▶ **Direction**:
Gather up the lines with the word "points" in them.

▶ **Provided material**:
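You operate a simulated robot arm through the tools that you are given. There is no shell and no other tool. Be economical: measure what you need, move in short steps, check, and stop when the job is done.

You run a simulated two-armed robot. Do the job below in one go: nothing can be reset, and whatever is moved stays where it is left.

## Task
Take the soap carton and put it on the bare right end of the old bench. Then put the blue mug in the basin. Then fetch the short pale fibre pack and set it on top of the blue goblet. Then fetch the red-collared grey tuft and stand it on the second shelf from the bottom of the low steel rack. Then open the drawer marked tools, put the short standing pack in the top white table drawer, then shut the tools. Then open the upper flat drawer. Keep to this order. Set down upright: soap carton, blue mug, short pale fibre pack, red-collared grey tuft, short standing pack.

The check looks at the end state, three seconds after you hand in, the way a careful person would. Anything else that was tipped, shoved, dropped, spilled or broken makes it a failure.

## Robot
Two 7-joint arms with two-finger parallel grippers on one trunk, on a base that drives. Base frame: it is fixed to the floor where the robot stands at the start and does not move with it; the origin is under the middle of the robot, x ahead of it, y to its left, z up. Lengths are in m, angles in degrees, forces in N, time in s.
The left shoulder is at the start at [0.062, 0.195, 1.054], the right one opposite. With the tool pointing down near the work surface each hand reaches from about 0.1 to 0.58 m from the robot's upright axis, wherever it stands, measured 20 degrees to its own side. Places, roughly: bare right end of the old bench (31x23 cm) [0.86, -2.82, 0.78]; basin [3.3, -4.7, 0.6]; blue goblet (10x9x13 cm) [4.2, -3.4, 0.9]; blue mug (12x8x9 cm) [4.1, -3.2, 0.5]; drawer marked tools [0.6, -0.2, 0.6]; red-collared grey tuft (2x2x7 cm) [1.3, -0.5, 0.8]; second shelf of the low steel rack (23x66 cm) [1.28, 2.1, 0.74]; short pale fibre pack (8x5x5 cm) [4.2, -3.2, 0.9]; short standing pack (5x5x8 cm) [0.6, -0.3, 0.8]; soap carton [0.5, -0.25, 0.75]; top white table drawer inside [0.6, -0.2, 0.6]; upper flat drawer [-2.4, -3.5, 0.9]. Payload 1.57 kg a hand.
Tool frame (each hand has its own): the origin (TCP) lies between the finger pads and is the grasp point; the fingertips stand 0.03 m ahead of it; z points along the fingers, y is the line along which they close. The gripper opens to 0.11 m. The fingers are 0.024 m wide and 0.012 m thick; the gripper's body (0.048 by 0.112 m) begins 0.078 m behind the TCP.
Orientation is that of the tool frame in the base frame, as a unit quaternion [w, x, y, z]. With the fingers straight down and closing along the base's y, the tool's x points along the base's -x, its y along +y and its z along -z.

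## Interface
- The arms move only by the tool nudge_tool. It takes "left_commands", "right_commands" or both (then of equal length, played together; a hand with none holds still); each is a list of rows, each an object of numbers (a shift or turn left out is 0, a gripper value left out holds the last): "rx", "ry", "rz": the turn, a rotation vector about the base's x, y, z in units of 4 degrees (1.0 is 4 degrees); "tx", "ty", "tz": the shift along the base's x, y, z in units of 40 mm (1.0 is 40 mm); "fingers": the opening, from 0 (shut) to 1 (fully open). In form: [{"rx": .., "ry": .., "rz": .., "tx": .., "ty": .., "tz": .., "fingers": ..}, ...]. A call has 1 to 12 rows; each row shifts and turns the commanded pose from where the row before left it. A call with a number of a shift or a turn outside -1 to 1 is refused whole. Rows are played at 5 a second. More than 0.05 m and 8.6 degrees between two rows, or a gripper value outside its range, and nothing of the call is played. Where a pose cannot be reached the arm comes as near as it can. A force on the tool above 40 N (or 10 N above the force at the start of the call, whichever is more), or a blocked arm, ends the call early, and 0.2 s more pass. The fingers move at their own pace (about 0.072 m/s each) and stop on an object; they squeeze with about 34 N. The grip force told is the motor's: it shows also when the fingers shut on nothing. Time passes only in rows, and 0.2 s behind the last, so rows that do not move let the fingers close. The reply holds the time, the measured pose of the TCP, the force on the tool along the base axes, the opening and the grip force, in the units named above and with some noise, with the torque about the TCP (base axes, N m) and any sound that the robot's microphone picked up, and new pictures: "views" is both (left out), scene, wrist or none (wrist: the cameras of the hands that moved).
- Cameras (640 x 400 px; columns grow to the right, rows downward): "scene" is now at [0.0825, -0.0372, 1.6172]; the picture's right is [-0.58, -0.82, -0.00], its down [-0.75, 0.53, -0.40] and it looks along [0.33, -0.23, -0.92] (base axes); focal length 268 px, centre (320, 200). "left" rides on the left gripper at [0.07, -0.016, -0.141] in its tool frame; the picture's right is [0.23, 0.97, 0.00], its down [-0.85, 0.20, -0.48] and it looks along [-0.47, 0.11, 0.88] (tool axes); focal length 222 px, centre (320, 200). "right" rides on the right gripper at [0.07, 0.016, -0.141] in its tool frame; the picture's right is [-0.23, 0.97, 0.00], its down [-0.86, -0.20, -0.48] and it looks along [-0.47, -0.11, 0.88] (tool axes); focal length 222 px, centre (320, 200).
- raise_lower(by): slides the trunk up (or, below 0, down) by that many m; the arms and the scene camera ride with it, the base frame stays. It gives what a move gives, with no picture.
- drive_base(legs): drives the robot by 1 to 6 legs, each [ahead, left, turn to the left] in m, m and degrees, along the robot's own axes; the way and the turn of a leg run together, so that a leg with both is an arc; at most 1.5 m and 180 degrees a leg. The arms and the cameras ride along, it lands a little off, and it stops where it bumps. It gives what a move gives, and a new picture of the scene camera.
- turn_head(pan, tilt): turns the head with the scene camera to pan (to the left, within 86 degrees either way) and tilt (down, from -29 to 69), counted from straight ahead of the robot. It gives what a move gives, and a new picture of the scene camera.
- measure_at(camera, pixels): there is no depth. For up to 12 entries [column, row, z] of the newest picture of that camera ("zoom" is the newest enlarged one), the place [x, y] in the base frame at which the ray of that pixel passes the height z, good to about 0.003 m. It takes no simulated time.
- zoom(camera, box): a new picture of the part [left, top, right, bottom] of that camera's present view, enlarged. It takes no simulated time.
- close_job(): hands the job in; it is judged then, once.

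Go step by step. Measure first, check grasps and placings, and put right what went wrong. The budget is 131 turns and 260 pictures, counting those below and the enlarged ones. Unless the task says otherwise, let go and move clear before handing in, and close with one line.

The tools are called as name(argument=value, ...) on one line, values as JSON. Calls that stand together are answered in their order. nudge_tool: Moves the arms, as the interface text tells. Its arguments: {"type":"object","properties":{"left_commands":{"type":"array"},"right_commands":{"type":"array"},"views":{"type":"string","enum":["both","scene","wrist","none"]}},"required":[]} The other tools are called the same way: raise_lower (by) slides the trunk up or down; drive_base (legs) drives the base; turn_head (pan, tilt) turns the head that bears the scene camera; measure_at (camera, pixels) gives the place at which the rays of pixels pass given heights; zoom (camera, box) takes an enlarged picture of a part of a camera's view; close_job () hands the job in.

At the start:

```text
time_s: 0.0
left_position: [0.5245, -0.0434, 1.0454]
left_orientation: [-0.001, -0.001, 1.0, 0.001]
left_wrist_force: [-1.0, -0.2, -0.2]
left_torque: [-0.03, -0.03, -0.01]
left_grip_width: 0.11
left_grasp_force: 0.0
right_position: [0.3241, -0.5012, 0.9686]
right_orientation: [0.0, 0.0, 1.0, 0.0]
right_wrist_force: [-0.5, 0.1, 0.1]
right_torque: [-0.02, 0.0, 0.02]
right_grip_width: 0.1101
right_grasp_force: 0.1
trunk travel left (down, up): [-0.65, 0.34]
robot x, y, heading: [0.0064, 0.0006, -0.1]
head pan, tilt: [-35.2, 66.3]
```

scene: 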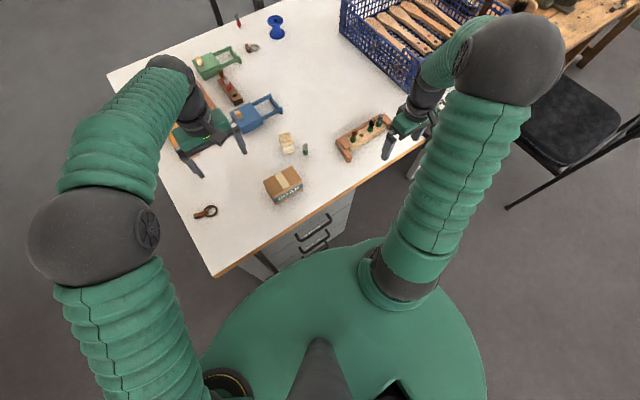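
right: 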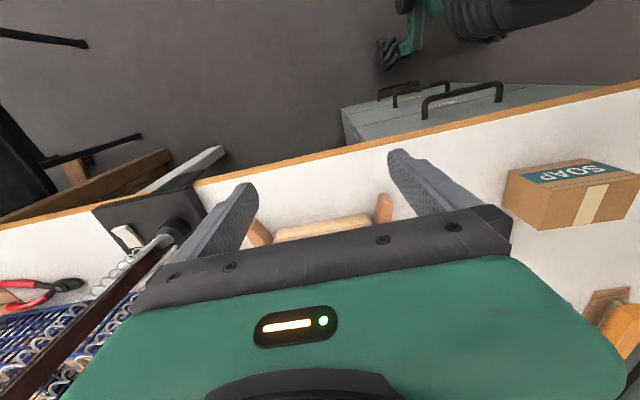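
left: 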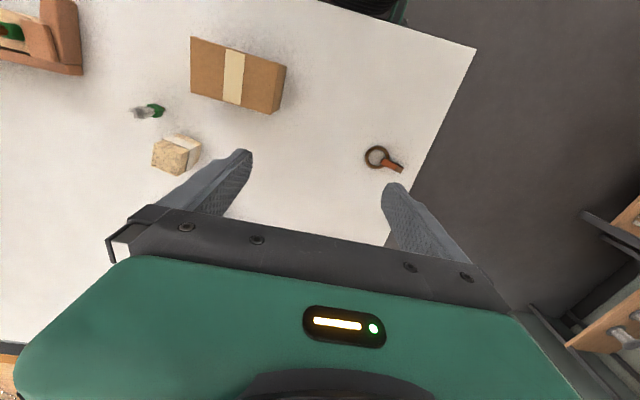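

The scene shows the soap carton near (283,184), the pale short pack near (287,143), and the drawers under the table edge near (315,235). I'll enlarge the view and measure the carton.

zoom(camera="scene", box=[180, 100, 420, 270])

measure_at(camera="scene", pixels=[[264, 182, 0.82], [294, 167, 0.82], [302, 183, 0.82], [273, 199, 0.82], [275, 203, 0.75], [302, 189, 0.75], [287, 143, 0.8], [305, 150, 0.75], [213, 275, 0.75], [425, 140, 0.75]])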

▶ **Full answer**:
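Tool frame (each hand has its own): the origin (TCP) lies between the finger pads and is the grasp point; the fingertips stand 0.03 m ahead of it; z points along the fingers, y is the line along which they close. The gripper opens to 0.11 m. The fingers are 0.024 m wide and 0.012 m thick; the gripper's body (0.048 by 0.112 m) begins 0.078 m behind the TCP.
Orientation is that of the tool frame in the base frame, as a unit quaternion [w, x, y, z]. With the fingers straight down and closing along the base's y, the tool's x points along the base's -x, its y along +y and its z along -z.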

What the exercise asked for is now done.